— BEGIN Data block —

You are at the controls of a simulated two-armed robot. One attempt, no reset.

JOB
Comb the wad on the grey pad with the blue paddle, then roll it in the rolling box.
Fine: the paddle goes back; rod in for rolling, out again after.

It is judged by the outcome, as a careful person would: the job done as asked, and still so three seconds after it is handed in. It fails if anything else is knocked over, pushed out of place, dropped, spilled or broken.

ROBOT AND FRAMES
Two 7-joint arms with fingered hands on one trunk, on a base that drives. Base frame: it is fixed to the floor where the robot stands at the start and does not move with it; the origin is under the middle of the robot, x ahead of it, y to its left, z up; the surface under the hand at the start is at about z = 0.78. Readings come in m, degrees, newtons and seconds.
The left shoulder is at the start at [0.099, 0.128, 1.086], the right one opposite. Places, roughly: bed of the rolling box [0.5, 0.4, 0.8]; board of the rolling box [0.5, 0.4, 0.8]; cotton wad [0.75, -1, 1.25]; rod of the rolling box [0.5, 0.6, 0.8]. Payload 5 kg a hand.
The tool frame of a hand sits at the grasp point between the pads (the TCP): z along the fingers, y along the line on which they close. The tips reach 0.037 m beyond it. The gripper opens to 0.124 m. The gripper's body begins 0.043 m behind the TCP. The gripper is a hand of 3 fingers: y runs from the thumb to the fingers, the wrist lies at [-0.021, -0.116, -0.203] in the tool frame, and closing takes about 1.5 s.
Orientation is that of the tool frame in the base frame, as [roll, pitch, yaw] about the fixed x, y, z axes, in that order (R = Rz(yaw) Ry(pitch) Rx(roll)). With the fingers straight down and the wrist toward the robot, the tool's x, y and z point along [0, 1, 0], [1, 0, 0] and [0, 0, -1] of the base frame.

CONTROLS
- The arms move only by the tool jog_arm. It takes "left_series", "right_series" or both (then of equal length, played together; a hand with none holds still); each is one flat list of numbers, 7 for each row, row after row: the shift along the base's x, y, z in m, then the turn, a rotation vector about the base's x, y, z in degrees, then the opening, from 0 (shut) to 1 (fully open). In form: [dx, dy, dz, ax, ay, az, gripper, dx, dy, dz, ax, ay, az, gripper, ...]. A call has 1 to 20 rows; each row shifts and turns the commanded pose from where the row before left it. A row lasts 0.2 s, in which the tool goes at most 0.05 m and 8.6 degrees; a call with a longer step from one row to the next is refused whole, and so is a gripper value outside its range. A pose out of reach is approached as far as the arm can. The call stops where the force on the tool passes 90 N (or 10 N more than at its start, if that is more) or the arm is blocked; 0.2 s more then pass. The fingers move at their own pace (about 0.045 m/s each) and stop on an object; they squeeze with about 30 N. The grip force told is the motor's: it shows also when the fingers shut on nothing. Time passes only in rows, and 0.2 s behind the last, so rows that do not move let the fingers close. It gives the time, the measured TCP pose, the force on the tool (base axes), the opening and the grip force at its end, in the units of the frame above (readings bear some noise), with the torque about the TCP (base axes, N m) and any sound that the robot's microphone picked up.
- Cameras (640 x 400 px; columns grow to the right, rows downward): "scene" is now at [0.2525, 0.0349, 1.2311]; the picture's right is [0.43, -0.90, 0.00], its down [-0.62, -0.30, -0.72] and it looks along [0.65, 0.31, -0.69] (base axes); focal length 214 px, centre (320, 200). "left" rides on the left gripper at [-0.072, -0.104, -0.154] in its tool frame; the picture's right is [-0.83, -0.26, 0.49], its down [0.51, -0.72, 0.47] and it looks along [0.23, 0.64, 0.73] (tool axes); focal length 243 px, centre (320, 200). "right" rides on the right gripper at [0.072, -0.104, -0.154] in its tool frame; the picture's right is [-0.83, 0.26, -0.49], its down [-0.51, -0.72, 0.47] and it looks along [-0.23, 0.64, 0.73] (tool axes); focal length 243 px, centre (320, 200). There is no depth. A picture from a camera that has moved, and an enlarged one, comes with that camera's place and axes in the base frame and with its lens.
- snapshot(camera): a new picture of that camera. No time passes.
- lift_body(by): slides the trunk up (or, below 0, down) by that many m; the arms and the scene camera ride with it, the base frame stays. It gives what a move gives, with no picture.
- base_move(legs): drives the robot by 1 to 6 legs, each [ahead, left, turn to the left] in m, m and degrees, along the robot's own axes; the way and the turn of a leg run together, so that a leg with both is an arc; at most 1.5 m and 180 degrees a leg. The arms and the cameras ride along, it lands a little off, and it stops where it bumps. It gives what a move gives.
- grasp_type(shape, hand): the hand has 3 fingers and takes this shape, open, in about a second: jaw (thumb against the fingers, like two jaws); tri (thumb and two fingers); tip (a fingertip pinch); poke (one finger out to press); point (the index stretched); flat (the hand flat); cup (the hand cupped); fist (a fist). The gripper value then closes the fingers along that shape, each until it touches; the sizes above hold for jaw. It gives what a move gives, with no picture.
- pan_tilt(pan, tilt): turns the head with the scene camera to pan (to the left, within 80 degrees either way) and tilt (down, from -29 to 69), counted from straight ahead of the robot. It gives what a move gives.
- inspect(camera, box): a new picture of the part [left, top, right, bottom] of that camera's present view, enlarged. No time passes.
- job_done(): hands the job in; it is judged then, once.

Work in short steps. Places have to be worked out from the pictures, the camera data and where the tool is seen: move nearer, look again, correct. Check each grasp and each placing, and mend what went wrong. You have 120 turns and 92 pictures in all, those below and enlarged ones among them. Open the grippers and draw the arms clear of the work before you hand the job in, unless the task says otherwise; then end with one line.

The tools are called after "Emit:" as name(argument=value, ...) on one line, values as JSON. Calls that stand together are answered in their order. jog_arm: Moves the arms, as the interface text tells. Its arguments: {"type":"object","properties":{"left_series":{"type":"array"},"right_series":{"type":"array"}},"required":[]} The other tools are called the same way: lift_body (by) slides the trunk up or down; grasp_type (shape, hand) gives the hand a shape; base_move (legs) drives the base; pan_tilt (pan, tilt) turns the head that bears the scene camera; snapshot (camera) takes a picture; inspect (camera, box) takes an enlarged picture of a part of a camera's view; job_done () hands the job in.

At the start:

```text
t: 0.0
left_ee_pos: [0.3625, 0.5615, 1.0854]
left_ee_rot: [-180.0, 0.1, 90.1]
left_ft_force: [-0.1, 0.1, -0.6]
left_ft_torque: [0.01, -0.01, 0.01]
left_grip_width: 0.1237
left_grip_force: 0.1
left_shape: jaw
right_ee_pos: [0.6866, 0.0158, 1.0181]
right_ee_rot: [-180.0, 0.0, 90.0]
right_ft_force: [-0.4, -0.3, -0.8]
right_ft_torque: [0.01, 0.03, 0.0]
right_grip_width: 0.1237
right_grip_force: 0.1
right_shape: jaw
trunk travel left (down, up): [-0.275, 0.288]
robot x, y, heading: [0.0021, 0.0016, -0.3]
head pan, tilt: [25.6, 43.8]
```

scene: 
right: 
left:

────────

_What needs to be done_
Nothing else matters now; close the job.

— END Data block —

_What needs to be done_
Collect each line above holding the string "paddle".

_Task result_
Comb the wad on the grey pad with the blue paddle, then roll it in the rolling box.
Fine: the paddle goes back; rod in for rolling, out again after.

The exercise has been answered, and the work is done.